Ab initio calculation of nonlinear optical properties for chiral carbon nanotubes. Second harmonic generation and dc-Pockels effect

  • Michel Rérat
  • Panaghiotis Karamanis
  • Bartolomeo Civalleri
  • Lorenzo Maschio
  • Valentina Lacivita
  • Bernard Kirtman
Regular Article
Part of the following topical collections:
  1. In Memoriam of Claudio Zicovich


Although the static first hyperpolarizability \(\beta\) of graphene and chiral carbon nanotubes (CNTs) vanishes by symmetry, that is no longer true for frequency-dependent fields in which case there is a unique nonzero component. We evaluate that component for the dc-Pockels effect and second harmonic generation of several CNTs by means of the coupled perturbed Kohn–Sham method with the CAM-B3LYP functional as implemented in the CRYSTAL code. Both electronic and vibrational contributions are considered. Of particular interest is the frequency dependence in the region below the first resonance. Our results for the role of band gap, type of chirality, CNT radius and effect of orbital relaxation are analyzed using the conventional sum-over-states formulation in conjunction with the calculated band structure and density of states.

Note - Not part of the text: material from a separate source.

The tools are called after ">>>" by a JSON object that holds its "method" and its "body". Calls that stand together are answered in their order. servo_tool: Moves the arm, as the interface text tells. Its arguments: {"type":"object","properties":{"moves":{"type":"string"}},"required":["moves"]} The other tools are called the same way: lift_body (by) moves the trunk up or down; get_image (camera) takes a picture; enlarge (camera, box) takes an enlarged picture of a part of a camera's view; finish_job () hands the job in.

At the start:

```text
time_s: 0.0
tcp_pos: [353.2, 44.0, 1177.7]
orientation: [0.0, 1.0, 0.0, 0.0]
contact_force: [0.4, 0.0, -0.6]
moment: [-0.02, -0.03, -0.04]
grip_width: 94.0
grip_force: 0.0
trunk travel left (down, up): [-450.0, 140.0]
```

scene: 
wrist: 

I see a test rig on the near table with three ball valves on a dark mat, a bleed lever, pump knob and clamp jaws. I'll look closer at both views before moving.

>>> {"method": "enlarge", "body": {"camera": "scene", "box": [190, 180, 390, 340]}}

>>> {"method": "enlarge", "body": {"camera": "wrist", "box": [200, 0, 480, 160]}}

Chiral carbon nanotubes dc-Pockels effect Second harmonic generation Coupled perturbed Kohn–Sham method CRYSTAL code 



This work would not have been possible without the invaluable contribution given by our colleague and friend Claudio M. Zicovich-Wilson to the exploitation of symmetry in periodic systems, starting from his two seminal papers on symmetry-adapted crystalline orbitals [47, 48] to the use of symmetry for large crystalline solids, nanotubes, helices and fullerenes. Yet, his work was of great relevance to dramatically reduce the computational cost in the CRYSTAL code (i.e., one and two-electron integrals, SCF process, and many other properties).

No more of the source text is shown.